Var-Matin (Fréjus / Saint-Raphaël)
Une urgence ? Faites le 112 !
15, 17, 18, 114, 196, 112, 191, 116… En France, le nombre de numéros d’appels en cas d’urgence pourrait presque s’apparenter à une mini-suite de Fibonacci. Alors que dans de nombreux pays du globe, à l’instar du célèbre 911 aux États-Unis, un seul numéro permet de joindre les services d’urgences, ils sont treize à être à la disposition des Français en cas de problème majeur.
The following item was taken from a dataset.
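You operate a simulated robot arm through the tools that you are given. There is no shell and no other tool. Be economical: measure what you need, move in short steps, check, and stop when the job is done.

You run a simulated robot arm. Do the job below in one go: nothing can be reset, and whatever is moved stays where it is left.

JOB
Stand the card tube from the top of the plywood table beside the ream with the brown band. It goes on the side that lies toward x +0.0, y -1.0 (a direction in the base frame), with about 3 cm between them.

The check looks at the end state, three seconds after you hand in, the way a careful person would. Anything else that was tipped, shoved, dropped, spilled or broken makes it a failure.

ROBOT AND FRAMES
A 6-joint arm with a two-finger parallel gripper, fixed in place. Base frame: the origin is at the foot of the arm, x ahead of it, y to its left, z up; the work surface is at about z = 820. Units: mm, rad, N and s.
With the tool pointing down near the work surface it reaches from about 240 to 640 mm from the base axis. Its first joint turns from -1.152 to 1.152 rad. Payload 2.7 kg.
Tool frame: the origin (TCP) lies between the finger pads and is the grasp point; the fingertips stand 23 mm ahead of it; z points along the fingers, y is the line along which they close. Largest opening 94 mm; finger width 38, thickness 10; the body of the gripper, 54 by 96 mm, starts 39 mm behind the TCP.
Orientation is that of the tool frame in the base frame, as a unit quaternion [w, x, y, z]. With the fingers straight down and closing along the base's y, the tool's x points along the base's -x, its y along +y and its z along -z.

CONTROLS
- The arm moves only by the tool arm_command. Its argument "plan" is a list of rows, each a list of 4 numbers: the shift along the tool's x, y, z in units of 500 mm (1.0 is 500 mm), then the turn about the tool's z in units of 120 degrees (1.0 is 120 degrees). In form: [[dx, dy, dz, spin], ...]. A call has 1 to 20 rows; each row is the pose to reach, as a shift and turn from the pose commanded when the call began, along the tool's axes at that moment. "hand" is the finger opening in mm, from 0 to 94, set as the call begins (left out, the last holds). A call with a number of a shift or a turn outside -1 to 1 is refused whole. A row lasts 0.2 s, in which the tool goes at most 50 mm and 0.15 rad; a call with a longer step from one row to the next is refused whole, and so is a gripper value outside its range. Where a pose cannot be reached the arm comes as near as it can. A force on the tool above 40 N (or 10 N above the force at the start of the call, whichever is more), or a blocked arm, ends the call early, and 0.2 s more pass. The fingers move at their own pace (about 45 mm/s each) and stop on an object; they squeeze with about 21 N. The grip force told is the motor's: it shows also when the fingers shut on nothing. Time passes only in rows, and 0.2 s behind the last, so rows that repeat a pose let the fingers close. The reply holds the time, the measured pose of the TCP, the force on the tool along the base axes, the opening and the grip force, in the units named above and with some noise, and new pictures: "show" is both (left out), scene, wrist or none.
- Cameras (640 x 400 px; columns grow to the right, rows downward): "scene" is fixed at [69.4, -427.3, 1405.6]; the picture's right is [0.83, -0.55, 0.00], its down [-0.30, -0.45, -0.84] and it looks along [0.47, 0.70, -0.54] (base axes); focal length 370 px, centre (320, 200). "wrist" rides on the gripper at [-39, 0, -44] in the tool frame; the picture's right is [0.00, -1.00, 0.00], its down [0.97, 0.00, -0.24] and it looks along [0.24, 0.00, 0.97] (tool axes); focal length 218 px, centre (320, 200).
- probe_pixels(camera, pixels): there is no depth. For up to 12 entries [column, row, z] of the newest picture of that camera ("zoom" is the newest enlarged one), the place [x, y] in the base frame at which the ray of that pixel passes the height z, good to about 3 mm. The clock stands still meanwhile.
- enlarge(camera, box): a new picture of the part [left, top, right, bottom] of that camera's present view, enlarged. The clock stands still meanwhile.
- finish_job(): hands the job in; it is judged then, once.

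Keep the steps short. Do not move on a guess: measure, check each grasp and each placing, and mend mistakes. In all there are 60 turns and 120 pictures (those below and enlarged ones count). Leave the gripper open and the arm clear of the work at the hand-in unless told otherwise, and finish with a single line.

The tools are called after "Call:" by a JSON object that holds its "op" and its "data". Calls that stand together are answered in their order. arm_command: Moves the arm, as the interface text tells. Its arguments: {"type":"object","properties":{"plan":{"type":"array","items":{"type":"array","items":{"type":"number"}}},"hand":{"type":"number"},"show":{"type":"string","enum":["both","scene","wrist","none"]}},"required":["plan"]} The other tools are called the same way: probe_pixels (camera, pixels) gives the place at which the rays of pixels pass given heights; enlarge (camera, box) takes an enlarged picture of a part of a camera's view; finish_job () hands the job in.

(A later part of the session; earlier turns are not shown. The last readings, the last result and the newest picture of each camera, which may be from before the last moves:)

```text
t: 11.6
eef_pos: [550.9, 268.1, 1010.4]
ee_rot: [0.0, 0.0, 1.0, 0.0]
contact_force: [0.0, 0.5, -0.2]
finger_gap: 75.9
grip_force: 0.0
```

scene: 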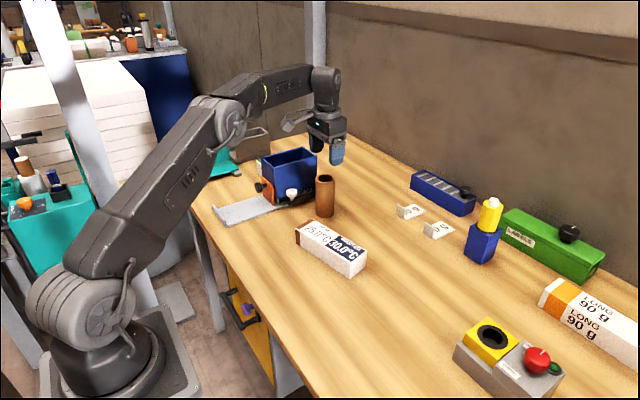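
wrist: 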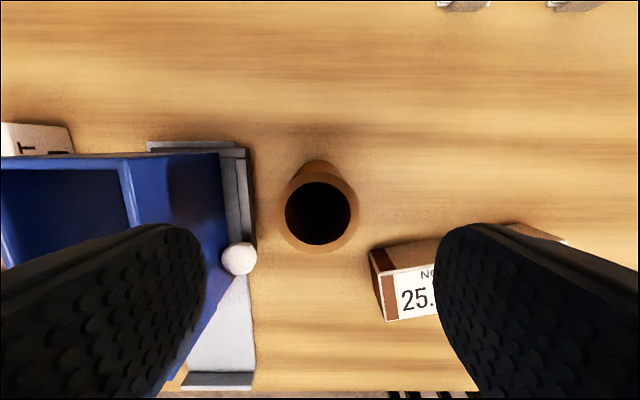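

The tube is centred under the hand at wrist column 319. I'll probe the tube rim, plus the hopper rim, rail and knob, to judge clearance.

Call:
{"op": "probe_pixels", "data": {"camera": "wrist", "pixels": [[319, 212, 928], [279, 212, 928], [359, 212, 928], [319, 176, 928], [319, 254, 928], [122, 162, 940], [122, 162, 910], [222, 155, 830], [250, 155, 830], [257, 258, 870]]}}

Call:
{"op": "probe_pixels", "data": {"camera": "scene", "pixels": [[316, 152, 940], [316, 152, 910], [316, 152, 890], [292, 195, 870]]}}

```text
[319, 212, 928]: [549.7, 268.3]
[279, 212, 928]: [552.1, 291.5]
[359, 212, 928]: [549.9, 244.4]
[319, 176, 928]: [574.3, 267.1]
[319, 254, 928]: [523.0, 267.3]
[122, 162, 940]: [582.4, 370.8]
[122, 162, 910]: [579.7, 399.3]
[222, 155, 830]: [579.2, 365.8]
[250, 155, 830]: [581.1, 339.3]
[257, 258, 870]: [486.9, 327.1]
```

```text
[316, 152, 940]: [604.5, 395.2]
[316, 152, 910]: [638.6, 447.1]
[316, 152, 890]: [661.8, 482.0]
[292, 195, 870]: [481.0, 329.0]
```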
Mais si abondance de biens ne nuit pas, en l’espèce, trop de possibilités peuvent engendrer des difficultés. Ainsi, qui appeler en cas de chute dans l’escalier ? Le 15 ? Le 18 ? Qui joindre en cas de coupure à la tête ? De crise cardiaque ? Les pompiers ? Le Samu ? Pour en finir avec la confusion de ces deux numéros, pourtant ancrés dans la culture française, Fabien Matras milite pour faire du 112 le numéro unique d’appel de secours d’urgence.
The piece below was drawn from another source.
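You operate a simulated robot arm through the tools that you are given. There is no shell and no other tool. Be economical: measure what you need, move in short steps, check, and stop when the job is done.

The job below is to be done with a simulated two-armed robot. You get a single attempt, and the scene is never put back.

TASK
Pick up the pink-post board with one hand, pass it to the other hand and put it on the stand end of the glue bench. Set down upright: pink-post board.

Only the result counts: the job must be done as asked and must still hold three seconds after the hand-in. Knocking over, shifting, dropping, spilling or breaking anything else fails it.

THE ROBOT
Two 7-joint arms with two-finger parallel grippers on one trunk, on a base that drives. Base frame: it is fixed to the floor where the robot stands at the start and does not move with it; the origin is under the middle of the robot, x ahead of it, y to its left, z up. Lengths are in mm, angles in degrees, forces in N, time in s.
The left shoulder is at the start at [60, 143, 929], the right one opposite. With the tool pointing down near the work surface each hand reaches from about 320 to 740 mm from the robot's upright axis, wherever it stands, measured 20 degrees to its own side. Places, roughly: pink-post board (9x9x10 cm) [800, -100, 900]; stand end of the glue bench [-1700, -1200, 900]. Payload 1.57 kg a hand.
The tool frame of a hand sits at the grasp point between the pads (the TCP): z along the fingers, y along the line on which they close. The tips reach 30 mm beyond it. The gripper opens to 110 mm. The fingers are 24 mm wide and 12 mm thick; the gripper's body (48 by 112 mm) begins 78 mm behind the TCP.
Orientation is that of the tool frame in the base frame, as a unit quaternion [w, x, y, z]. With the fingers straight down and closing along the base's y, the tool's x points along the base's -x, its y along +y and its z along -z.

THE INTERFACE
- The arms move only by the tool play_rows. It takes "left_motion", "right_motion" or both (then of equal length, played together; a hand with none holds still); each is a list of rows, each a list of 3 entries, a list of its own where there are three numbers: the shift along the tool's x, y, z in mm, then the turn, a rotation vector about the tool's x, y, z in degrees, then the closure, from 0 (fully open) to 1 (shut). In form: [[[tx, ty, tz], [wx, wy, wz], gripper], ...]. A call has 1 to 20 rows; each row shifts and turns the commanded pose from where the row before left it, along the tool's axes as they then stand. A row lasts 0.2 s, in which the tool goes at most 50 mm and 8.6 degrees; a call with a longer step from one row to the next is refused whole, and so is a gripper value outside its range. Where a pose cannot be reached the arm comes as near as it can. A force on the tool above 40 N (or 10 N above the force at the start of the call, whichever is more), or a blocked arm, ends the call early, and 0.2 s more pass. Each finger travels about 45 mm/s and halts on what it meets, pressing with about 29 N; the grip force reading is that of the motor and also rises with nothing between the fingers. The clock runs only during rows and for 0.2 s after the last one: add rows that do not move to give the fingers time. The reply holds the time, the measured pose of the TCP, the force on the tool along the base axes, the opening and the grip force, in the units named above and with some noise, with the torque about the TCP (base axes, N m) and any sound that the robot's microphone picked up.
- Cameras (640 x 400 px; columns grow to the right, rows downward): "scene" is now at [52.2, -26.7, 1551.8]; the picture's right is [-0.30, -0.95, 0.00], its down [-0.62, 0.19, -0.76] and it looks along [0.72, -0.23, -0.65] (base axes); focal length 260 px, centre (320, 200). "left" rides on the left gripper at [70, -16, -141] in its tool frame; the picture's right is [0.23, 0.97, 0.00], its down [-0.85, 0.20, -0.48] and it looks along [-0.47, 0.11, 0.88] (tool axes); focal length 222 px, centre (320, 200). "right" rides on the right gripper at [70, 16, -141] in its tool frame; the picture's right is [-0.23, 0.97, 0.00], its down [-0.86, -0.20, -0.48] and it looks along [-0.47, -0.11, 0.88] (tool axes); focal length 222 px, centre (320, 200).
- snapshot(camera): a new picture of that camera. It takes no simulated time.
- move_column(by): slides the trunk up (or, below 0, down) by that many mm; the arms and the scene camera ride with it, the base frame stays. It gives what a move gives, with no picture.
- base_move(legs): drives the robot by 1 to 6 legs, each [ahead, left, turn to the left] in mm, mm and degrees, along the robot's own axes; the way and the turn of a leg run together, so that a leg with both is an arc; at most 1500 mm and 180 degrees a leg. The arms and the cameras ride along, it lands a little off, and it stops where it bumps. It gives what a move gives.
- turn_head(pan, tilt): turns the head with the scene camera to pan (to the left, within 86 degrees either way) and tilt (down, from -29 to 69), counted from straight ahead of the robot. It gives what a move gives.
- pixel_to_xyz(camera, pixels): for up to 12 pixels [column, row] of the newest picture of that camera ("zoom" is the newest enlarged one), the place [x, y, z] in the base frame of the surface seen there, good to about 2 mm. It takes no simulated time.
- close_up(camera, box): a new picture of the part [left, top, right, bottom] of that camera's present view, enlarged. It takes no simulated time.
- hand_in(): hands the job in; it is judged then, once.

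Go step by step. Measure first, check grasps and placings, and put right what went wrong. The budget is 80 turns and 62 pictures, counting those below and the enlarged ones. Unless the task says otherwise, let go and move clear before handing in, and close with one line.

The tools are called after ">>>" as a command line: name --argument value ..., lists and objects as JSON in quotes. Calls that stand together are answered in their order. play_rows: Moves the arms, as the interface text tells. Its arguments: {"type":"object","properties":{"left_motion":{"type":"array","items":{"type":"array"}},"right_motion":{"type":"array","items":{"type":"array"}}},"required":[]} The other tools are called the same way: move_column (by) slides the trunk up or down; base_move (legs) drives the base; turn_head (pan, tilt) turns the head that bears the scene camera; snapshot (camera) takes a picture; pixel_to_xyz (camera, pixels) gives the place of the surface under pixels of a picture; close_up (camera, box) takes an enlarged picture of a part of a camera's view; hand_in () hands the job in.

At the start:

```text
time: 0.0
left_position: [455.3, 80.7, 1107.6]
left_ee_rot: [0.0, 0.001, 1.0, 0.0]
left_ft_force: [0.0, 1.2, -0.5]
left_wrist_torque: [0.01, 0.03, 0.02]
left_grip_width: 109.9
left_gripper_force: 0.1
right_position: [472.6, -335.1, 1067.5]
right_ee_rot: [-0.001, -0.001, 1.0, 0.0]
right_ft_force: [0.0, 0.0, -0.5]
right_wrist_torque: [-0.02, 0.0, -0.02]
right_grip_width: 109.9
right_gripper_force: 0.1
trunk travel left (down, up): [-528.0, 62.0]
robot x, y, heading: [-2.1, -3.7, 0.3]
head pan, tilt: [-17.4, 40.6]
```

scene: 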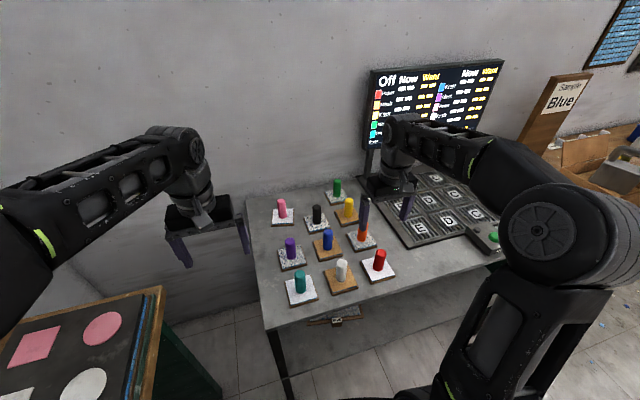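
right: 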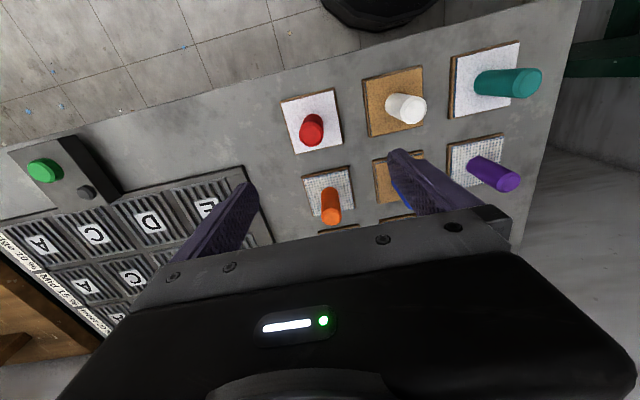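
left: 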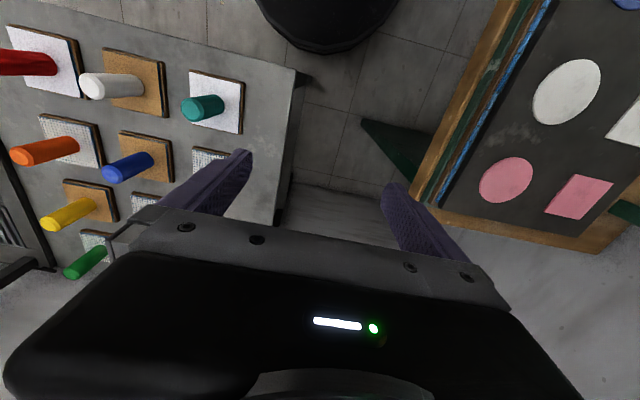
« Tout le monde y gagnera »
« Aujourd’hui, entre tous ces numéros, on s’y perd, constate le député varois. Cela peut avoir de fâcheuses conséquences. Les pompiers sont formés pour l’urgence, pas pour le transport. Et si on les appelle pour une intervention qui n’est pas de leur ressort et que, faute d’autres solutions, ils s’y rendent, cela bloque un véhicule qui pourrait être utile ailleurs… Avec la suractivité opérationnelle engendrée par l’accroissement des risques (inondation, crise sanitaire, sécheresse…), il faut envisager l’activité de secours comme un ensemble et sortir des clivages anciens. Tout le monde y gagnera, en temps et en argent. » Le rapporteur de la loi propose donc de généraliser l’usage du 112, numéro d’appel d’urgence disponible depuis 1999 dans toute l’Europe. Le 112 avait été créé afin de répondre à la croissance des déplacements des citoyens au sein de l’Union européenne et de leur éviter de mémoriser les numéros d’urgences propres à chaque pays visité. Mais dans nos contrées, ce numéro n’est jamais parvenu à entrer dans les moeurs. Ainsi, selon un rapport de la commission européenne de décembre 2020, la France est le pays qui a le moins recours à ce numéro, avec seulement 9 % des appels d’urgence.
C’est donc une vraie révolution que prône le député de la 8e circonscription du Var. « Cela va prendre du temps, et il n’est pas utile aujourd’hui d’imposer un échéancier, détaille Fabien Matras.
Le 15 et le 18 pourront d’ailleurs continuer à exister. Mais ce qu’il faudrait parvenir à faire, c’est expérimenter le 112 dans une région et éduquer nos futures générations à utiliser le 112 en priorité. »
« Un point à trancher »
Dans les faits, l’appel au 112 arrivera sur une plateforme départementale commune et permettra à l’interlocuteur de déployer le service le plus adapté en fonction de l’urgence. Reste à savoir si les urgences policières – le fameux 17 « police secours » – seront concernées par ce dispositif, comme le souhaite la Fédération nationale des sapeurs-pompiers de France (lire par ailleurs). « La question peut se poser, admet le député. Faut-il associer la police et la gendarmerie ? J’ai l’impression que les gens parviennent quand même à faire le distinguo entre urgences policières et médicales. En outre se pose le problème de l’enquête pénale, qui peut débuter dès l’appel téléphonique… C’est un point à trancher. »
Sur le terrain, des expérimentations de plateformes communes entre les différents services (pompiers, Samu et ambulances) sont actuellement menées dans le Tarn-et-Garonne et les Hautes-Alpes, avec « des résultats probants ». L’instauration du 112, « qui correspond à une volonté du président de la République », devrait s’effectuer par étapes à l’issue de la crise sanitaire. Pour devenir, à terme, une habitude.